◆ Exercise goal
Repeat the document excerpt that opens with "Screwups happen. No" in full.

◆ Document excerpt

Screwups happen. No matter how carefully you set up security, no matter how sensitive you are to customer privacy, a few simple mistakes can blow it all to hell.
That’s what happened three weeks ago to Kaiser Permanente, the giant HMO based in Oakland, California. By normal business standards, Kaiser is close to fanatical about patient privacy. Security is tight: Even if you’re a Kaiser doctor, you can’t get access to a patient’s records unless you’re that patient’s doctor.
But on August 2, a few technical problems and human mistakes in Kaiser’s IT shop pumped information on hundreds of patients to the wrong people.
That’s the bad news. The good news is that the Kaiser incident is a blueprint for the right way to handle a big privacy foul-up.
(Full disclosure: I’m not a Kaiser patient, and never have been. Computerworld US does offer Kaiser as a health care option to some of its employees, though.)

◆ Dataset excerpt
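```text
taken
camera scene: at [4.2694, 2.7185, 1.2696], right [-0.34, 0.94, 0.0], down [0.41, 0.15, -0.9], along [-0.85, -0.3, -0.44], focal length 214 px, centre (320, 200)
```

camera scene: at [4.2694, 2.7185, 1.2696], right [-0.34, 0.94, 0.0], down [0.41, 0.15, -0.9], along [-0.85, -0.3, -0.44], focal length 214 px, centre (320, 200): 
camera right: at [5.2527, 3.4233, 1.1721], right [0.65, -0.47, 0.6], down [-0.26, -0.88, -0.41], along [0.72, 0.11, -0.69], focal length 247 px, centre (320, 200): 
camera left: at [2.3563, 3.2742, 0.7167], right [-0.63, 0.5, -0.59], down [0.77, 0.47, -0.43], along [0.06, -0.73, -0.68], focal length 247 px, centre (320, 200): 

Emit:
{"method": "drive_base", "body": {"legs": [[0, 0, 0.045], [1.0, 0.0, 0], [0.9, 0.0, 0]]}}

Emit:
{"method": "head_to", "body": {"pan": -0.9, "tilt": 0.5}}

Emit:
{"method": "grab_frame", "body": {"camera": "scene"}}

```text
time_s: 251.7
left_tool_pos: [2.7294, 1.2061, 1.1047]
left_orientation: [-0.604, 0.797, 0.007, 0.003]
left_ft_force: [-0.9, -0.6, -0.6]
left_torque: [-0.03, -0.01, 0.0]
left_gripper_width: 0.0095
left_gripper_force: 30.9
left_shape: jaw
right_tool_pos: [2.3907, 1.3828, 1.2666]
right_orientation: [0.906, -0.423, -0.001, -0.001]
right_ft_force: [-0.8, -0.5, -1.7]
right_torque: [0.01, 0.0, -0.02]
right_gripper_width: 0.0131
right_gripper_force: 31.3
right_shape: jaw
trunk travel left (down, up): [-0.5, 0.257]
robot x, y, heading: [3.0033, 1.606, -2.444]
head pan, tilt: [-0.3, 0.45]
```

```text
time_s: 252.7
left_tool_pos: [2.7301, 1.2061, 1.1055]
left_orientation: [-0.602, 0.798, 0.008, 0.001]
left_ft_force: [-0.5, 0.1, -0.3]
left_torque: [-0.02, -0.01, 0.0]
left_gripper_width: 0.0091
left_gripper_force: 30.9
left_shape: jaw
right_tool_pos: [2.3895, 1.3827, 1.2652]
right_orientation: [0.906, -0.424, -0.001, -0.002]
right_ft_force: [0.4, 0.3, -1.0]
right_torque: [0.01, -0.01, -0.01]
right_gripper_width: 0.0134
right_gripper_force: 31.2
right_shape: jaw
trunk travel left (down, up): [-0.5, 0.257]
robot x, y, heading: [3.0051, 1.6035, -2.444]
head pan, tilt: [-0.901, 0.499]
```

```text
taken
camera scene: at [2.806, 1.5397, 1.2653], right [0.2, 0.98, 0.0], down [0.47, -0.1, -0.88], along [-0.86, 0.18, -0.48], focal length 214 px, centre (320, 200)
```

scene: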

◆ Response to the task
Screwups happen. No matter how carefully you set up security, no matter how sensitive you are to customer privacy, a few simple mistakes can blow it all to hell.
That’s what happened three weeks ago to Kaiser Permanente, the giant HMO based in Oakland, California. By normal business standards, Kaiser is close to fanatical about patient privacy. Security is tight: Even if you’re a Kaiser doctor, you can’t get access to a patient’s records unless you’re that patient’s doctor.
But on August 2, a few technical problems and human mistakes in Kaiser’s IT shop pumped information on hundreds of patients to the wrong people.
That’s the bad news. The good news is that the Kaiser incident is a blueprint for the right way to handle a big privacy foul-up.
(Full disclosure: I’m not a Kaiser patient, and never have been. Computerworld US does offer Kaiser as a health care option to some of its employees, though.)